>> START READING TEXT

Monday, October 21, 2013
Your DNA Results
NEANDERTHAL ANCESTRY: 2%. For some reason, this is something that just fascinates people. What this really means is that some of your ancestors were way ugly. This should not come as a surprise. Either there were some very, very sexy Neanderthals, or some super ugly humans. Either way, this isn't anything to brag about.
FORGETFULNESS: You don't know where your car keys are right now, do you? This is because of a portion of your DNA, H6a1b, the gene right between the part that gave you male-pattern baldness and the one that gives you those ugly toenails.
MUMBLING: A little bit of DNA we like to call K2a2 is why everyone ignores you. Speak up, Chump!
DOGS: Dogs love you. This has more to do with their DNA than yours.

>> END READING TEXT

### SHORT EXERCISE 1
Your answer is an exact quotation from the reading text: it starts at "Monday, October 21, 2013" and ends at "DNA than yours.".
### SHORT EXERCISE 2
Add the next paragraphs of the reading text.

>> START PROVIDED DATA

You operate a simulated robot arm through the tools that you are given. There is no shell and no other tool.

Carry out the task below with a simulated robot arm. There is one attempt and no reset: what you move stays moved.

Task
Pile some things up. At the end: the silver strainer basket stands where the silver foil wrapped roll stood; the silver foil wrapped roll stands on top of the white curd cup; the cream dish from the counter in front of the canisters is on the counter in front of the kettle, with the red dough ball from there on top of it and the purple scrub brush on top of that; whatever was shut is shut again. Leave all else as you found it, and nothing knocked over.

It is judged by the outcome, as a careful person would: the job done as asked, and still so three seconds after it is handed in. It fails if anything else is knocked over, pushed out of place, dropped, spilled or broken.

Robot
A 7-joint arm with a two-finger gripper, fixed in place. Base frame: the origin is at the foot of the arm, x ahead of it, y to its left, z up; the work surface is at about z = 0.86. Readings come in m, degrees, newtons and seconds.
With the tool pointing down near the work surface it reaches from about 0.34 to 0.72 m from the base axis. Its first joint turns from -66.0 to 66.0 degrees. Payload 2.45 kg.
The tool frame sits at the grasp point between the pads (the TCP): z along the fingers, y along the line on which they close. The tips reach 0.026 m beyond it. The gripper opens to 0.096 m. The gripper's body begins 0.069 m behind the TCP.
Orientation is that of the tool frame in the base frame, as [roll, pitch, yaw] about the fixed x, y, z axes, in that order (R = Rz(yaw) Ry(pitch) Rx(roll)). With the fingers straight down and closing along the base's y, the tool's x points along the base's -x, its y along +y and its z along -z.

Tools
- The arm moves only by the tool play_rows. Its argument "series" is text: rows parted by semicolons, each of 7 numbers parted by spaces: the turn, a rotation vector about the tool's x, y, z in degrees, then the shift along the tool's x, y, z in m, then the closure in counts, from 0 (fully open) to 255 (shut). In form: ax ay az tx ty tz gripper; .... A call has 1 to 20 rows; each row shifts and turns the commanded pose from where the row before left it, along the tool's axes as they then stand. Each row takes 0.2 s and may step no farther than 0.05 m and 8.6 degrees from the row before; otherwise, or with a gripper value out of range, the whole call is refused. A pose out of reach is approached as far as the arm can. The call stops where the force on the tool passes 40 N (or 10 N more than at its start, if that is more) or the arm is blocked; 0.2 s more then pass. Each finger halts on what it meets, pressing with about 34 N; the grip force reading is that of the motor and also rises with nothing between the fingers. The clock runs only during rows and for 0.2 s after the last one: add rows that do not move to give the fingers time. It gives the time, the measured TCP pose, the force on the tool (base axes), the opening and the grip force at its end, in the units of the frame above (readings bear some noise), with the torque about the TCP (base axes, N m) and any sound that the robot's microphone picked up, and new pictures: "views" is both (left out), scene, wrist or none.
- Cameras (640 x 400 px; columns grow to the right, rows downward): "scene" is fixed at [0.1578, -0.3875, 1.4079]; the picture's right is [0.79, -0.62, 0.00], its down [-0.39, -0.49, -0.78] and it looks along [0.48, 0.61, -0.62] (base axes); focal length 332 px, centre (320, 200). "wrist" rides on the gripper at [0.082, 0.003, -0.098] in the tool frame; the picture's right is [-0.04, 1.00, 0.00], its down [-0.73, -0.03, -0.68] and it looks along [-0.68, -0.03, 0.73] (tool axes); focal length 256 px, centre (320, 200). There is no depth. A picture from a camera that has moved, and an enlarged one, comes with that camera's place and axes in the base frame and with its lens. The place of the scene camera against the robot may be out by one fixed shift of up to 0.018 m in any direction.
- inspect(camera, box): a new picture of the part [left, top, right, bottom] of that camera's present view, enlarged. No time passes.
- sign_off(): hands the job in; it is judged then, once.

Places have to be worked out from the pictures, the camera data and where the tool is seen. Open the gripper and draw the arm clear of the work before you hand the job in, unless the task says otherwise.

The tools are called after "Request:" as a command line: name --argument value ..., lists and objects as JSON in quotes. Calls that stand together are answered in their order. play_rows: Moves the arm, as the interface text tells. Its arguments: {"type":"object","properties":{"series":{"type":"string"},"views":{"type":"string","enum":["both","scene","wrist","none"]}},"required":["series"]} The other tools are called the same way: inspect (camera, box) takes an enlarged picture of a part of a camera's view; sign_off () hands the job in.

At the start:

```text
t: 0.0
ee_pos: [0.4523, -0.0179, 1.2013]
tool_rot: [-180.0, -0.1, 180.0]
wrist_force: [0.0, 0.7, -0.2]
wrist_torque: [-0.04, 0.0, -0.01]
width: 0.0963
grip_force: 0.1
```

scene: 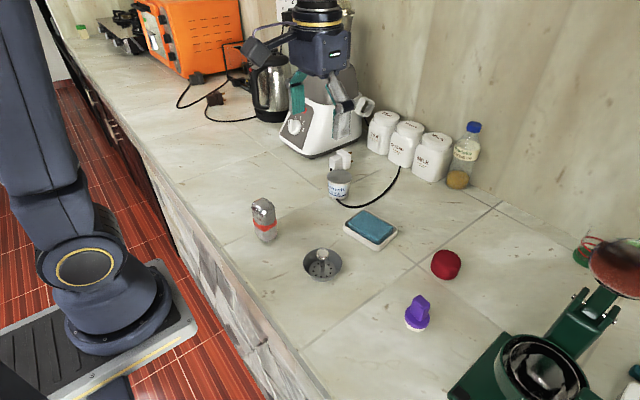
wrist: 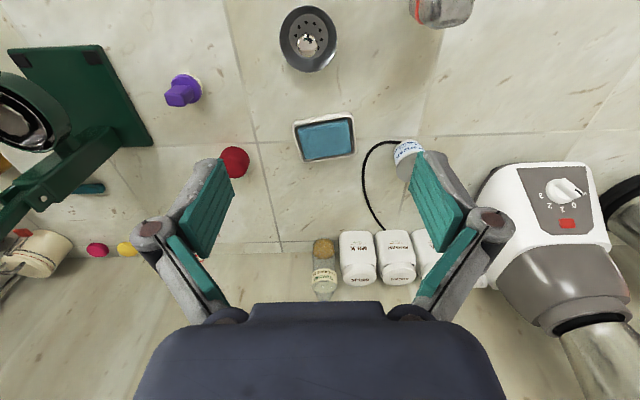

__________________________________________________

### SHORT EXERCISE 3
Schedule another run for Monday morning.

>> END PROVIDED DATA

### TASK RESULT 1
Monday, October 21, 2013
Your DNA Results
NEANDERTHAL ANCESTRY: 2%. For some reason, this is something that just fascinates people. What this really means is that some of your ancestors were way ugly. This should not come as a surprise. Either there were some very, very sexy Neanderthals, or some super ugly humans. Either way, this isn't anything to brag about.
FORGETFULNESS: You don't know where your car keys are right now, do you? This is because of a portion of your DNA, H6a1b, the gene right between the part that gave you male-pattern baldness and the one that gives you those ugly toenails.
MUMBLING: A little bit of DNA we like to call K2a2 is why everyone ignores you. Speak up, Chump!
DOGS: Dogs love you. This has more to do with their DNA than yours.

### TASK RESULT 2
CAFFEINE ABSORPTION: You don't absorb caffeine faster than other people, but your clothes do. Maybe you shouldn't drink your first cup of coffee until after you've had your first cup of coffee.
FLATULENCE: Wait a minute! You've got T2b2 and R1B12? Forget about it. You might as well just stay home. You're disgusting.
DEATH: Your results confirm you're at a 99.999% risk of death. This is a trait you've inherited from both your maternal and paternal line. Even the Neanderthals are dead, if you thought that would help you.